I do vectors for micro because they are fun and they offer variety in the portfolio. Most of my stuff is more on the simple side but effective. On a good day, I can sometimes knock off 5 in an hour. As I have many other irons in the fire, I don't have the time (or really the desire) to produce stuff at the 25 credit level. It's not that I produce bad work or am sloppy - my stuff is technically perfect and I've never had a vector rejected. (I do also tech some vector illustration, so I have to know the technical end well) I just don't have the drive or the time to produce aesthetically complex pieces.  Maybe someday...

My vector sales do well across the board, for some reason I do very well at DT around holidays. And even though none of mine will achieve 25 credit level at IS, I do have those 5 and 10 credit ones that sell over and over. I also had 3 ELs at SS the past week. And unlike some who post their ELs to the SS forum, I don't. Because when you do that, 100 more just like yours appear the next day.

So for me, doesn't makes sense to go exclusive. For those who have the knack to produce those complex ones that command high prices and where their style invites buyers to follow them, then I could see where exclusivity at IS would make economic sense.

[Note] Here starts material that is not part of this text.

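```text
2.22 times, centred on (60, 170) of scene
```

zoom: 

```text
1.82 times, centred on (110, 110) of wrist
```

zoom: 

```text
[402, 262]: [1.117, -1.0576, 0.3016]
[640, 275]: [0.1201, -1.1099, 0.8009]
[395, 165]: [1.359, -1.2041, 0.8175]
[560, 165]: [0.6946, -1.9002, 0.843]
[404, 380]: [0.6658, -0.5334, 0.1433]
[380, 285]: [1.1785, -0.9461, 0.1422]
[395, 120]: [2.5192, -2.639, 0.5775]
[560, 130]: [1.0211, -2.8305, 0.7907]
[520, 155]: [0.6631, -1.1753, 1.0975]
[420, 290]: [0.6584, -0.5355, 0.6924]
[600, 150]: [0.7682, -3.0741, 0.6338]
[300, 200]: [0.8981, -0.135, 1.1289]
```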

I'm in the same boat.  My vectors are far from complicated, but I enjoy doing them immensely and also have a 100% approval rating across the board (except at IS because I haven't gotten up the nerve to apply yet).  Be that as it may here's my opinion.  I look through the vectors at IS and see that the vast majority have very high DLs, now I haven't taken the time to see how long each of these files have been online but I get the impression that many buyers in search of vectors go to IS because the quality level seems to be consistently higher IMO.  But I do agree with you on the pain in the a$$ it is to submit vectors to the big six, all seem to what different JPG preview sizes or none at all, FT takes only SVG, StockXpert wants zipped files etc. etc.  So with that said if I were you I would certainly consider going exc. at IS, especially if you were able to continue submitting photos elsewhere.

greener

« Reply #9 on: February 25, 2009, 15:14 »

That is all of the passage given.